Psychedelic
Since emerging from the induced coma, I’ve been able to reflect on the incredible series of hallucinations I experienced during that period, while under SERIOUS pain medication.
One very amusing hallucination involved me being on the sixth floor of the hospital, where I imagined a fully-fledged television production team working on a documentary about amputations after overseas holidays.
One of my friends, who happens to work in the film industry, lightheartedly offered to handle the release forms for the non-existent documentary. Release forms are the documents required to confirm agreement for appearing in a documentary. Reflecting back, we now chuckle at the absurdity of the situation.
Another hallucination transported me to a hospital that also functioned as an ABC Radio station in regional Victoria. In this alternate reality, a nurse played the dual role of a radio station technician.
Throughout this period, I had other visions where I believed I was moved to different temporary hospital wards around Sydney and told a friend we should make a documentary about the staff. (I actually think we should, but that can wait).
There was also the dream where I was in some kind of open space, and someone was buzzing the door, but no one seemed able to open it. “Can one of you open the freaking door” I said in my dream, and maybe out loud.
And there was the moment where I wanted to call a friend, but didn’t have my mobile, so I asked a young person in the dream if I could use theirs. “Oh no, our generation doesn’t use mobile phones anymore”, she said. Yeah, like definitely an hallucination.

Some moments were bizarre and disconcerting, like the fear of “my toxic faeces” causing blockage in the hospital toilet system, or the incident where I imagined being held hostage by a nurse threatening to blow up the building
Though the pain relief during my previous operations (appendix and cyst removal) were significant, this period of sustained hallucination was unlike anything I had experienced before. I later attributed the vividness of my hallucinations to external conversations being absorbed into my unconscious state and then magnified, much like when radio chatter seeps into your dreams while sleeping.

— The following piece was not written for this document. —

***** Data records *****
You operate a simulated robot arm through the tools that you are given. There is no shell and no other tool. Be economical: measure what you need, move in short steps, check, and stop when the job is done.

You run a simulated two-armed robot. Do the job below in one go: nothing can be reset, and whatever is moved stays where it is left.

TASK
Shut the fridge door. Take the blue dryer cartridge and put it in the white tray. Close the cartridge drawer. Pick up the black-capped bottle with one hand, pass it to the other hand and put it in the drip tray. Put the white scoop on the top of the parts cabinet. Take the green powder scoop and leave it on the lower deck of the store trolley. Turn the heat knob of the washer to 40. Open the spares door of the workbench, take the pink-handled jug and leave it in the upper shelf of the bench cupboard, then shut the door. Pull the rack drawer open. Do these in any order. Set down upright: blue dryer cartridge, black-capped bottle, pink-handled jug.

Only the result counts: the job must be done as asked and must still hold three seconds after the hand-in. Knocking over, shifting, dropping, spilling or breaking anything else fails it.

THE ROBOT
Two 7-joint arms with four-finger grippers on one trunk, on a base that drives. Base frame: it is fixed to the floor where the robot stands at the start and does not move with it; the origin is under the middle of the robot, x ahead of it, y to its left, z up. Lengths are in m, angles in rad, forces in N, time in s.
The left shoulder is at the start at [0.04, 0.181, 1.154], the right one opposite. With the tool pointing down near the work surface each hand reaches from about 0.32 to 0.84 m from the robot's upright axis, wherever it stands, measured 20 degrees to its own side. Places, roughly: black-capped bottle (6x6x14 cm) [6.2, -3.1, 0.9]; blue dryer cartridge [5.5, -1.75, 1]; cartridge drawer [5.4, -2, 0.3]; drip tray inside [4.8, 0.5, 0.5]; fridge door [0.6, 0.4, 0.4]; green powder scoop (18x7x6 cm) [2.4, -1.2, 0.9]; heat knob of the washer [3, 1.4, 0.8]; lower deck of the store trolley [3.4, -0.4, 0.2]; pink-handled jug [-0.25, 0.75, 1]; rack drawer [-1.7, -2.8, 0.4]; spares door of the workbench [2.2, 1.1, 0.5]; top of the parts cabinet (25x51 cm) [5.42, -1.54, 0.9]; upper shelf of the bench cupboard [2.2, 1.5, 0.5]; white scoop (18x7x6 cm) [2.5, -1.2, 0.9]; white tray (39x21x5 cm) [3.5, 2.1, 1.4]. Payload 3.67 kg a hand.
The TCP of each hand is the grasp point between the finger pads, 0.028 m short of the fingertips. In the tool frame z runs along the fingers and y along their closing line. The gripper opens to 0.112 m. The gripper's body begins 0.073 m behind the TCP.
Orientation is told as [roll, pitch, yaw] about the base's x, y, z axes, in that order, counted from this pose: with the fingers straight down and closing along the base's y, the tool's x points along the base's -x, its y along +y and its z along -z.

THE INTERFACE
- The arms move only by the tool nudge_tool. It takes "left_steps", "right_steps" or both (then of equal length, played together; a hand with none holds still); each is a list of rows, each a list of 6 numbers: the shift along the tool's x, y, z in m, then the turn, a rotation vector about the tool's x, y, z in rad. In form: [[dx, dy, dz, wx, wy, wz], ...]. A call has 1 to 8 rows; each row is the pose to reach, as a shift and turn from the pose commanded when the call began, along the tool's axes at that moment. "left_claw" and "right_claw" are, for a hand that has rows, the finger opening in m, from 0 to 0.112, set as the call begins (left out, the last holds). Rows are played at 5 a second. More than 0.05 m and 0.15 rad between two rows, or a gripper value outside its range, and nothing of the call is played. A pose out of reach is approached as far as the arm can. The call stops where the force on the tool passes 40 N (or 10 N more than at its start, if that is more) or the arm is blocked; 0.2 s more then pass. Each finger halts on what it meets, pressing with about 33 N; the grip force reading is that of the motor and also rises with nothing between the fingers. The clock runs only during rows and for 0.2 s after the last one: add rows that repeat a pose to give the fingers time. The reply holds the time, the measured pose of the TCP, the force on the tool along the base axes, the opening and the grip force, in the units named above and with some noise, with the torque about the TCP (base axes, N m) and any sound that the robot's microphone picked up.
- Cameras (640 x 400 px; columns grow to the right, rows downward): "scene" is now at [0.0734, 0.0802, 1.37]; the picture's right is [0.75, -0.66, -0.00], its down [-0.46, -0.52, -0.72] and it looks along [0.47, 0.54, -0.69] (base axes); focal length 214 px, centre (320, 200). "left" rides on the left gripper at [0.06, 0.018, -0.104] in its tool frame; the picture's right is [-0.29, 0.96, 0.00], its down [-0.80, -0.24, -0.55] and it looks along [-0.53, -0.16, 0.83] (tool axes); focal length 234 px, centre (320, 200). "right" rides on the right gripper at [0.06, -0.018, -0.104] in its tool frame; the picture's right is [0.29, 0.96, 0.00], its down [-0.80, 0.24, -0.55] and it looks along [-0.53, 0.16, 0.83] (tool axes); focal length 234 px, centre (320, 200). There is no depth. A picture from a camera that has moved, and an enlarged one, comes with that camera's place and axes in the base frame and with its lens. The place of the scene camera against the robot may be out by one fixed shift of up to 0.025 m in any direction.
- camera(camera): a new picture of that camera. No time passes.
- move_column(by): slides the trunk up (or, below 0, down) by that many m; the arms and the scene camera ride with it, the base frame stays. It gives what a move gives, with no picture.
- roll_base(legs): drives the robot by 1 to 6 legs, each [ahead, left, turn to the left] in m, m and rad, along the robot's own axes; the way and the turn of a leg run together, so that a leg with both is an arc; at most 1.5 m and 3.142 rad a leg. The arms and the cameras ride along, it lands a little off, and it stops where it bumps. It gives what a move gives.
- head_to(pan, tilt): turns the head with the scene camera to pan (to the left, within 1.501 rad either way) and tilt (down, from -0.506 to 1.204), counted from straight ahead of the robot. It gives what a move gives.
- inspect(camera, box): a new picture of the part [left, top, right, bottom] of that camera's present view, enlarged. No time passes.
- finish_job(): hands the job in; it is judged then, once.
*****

For a few days after awakening from the coma, I clung to the belief that some of these hallucinations were real. It took time to reconcile them with reality.
Later, I wondered whether my mobile phone’s location tracker might validate my experience in Victoria. Unfortunately, the phone was switched off at the time, and I couldn’t fact-check the peculiarities of my hallucinations.
Throughout this whole period Michelle (my niece) told me she couldn’t find my mobile phone. I understand why.
I’d cling to them as reality. Far more interesting than what really happened. Just indicates that your creativity is boundless. All fodder for … a novel? Film? Painting?
“Creative” is such a great way to think of it. Love it!!